GOAL OF THE EXERCISE:
What is wanted is an exact restatement of the lines from the one with "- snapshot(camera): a" through the one with "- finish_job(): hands", both included, and of no other lines.

DATA SHOWN:
## start

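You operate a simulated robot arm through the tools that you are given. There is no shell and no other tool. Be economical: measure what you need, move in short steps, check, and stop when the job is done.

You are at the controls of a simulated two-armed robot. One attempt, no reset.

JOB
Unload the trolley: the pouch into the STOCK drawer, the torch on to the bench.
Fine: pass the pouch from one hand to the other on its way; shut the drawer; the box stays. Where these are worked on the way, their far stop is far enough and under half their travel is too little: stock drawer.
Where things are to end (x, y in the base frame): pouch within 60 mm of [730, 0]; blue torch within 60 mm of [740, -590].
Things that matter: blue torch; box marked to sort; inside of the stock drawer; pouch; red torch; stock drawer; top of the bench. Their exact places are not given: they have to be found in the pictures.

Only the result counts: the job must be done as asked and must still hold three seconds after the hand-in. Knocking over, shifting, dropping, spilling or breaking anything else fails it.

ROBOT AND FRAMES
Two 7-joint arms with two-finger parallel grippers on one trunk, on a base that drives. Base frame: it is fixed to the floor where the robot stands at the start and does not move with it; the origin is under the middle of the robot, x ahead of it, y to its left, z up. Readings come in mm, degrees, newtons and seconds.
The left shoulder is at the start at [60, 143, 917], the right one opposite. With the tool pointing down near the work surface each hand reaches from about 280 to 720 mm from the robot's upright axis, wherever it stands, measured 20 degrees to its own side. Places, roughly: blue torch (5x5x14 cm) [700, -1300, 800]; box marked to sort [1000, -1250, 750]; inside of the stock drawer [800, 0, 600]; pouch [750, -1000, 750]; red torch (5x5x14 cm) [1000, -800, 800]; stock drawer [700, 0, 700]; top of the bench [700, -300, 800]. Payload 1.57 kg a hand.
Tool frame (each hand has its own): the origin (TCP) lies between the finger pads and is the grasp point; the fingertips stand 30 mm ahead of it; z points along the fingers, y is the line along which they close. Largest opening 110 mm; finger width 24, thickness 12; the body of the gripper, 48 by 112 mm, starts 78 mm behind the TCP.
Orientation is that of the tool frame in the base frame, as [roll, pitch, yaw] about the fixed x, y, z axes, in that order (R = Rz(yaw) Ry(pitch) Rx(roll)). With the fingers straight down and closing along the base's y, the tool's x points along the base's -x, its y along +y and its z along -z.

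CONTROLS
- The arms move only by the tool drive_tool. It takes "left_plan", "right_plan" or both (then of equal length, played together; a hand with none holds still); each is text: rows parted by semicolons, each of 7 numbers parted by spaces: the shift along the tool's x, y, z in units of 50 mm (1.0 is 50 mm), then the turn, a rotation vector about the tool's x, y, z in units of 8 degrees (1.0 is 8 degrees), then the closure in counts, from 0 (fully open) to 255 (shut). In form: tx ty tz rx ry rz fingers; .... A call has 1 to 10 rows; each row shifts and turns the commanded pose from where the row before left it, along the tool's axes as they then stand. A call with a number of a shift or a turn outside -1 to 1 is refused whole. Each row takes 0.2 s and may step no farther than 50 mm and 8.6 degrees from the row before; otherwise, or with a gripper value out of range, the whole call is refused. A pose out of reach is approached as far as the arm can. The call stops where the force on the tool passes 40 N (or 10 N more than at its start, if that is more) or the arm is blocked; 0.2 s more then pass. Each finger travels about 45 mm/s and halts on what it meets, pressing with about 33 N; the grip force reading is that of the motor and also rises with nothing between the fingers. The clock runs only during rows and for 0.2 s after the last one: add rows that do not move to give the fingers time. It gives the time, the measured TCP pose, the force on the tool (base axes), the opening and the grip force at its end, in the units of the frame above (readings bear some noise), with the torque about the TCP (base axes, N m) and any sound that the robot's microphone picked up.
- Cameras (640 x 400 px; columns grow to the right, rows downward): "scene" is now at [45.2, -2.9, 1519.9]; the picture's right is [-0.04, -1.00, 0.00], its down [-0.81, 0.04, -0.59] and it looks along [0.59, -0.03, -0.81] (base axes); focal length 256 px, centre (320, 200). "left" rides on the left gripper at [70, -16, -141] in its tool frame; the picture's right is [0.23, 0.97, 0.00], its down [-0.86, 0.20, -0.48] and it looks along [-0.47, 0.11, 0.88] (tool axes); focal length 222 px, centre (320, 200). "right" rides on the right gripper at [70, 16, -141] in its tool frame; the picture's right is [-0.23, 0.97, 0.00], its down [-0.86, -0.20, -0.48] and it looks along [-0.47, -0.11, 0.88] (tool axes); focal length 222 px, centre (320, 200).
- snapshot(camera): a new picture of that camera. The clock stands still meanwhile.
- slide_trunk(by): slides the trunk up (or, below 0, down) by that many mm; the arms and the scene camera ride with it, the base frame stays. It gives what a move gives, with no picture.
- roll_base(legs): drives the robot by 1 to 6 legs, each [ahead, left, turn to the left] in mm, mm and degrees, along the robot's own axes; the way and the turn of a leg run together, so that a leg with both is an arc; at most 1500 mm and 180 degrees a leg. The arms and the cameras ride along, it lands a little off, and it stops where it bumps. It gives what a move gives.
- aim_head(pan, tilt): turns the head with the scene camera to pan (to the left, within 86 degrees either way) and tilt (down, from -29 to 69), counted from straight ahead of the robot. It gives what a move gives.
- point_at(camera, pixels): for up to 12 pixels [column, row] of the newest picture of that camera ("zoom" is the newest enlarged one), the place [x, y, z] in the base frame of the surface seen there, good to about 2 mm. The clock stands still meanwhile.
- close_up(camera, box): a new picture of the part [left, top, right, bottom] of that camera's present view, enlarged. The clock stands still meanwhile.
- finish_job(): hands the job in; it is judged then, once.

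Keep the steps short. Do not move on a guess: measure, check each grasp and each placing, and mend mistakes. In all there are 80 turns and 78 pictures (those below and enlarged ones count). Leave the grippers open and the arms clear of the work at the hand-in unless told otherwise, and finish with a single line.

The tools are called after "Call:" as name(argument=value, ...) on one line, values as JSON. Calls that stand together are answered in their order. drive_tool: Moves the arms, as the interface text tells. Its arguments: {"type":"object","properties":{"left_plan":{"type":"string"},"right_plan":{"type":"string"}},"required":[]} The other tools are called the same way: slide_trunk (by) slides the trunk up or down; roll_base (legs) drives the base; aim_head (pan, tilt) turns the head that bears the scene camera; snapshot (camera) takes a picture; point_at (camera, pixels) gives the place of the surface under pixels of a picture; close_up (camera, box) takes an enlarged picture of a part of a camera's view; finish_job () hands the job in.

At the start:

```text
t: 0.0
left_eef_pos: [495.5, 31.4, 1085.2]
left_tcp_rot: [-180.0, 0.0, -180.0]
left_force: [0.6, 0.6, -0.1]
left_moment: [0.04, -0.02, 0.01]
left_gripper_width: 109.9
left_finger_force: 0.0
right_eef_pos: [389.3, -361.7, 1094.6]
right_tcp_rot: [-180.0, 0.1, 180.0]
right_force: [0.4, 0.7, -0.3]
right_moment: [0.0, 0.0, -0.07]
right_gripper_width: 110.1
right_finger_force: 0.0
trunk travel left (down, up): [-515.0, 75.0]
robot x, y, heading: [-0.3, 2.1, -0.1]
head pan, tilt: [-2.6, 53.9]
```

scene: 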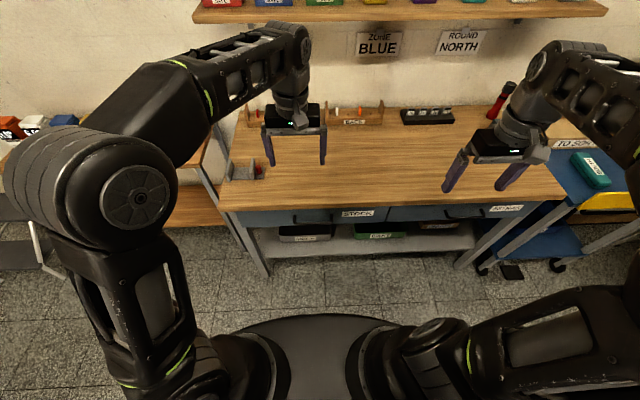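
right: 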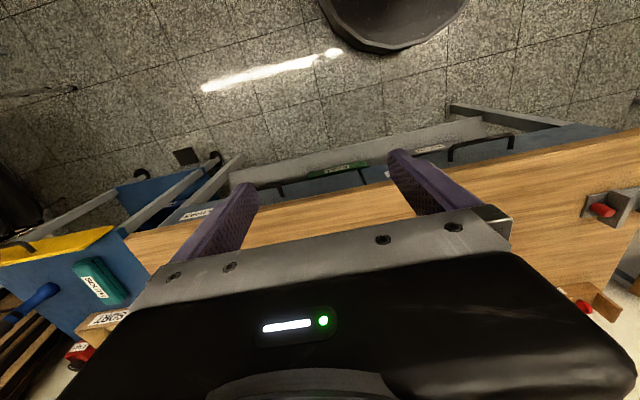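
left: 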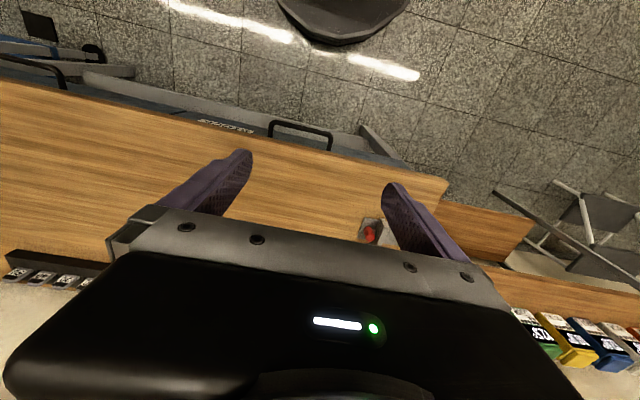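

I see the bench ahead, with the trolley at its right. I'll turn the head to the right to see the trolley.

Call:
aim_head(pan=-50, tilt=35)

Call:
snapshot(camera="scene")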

## end

RESPONSE BELOW:
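- snapshot(camera): a new picture of that camera. The clock stands still meanwhile.
- slide_trunk(by): slides the trunk up (or, below 0, down) by that many mm; the arms and the scene camera ride with it, the base frame stays. It gives what a move gives, with no picture.
- roll_base(legs): drives the robot by 1 to 6 legs, each [ahead, left, turn to the left] in mm, mm and degrees, along the robot's own axes; the way and the turn of a leg run together, so that a leg with both is an arc; at most 1500 mm and 180 degrees a leg. The arms and the cameras ride along, it lands a little off, and it stops where it bumps. It gives what a move gives.
- aim_head(pan, tilt): turns the head with the scene camera to pan (to the left, within 86 degrees either way) and tilt (down, from -29 to 69), counted from straight ahead of the robot. It gives what a move gives.
- point_at(camera, pixels): for up to 12 pixels [column, row] of the newest picture of that camera ("zoom" is the newest enlarged one), the place [x, y, z] in the base frame of the surface seen there, good to about 2 mm. The clock stands still meanwhile.
- close_up(camera, box): a new picture of the part [left, top, right, bottom] of that camera's present view, enlarged. The clock stands still meanwhile.
- finish_job(): hands the job in; it is judged then, once.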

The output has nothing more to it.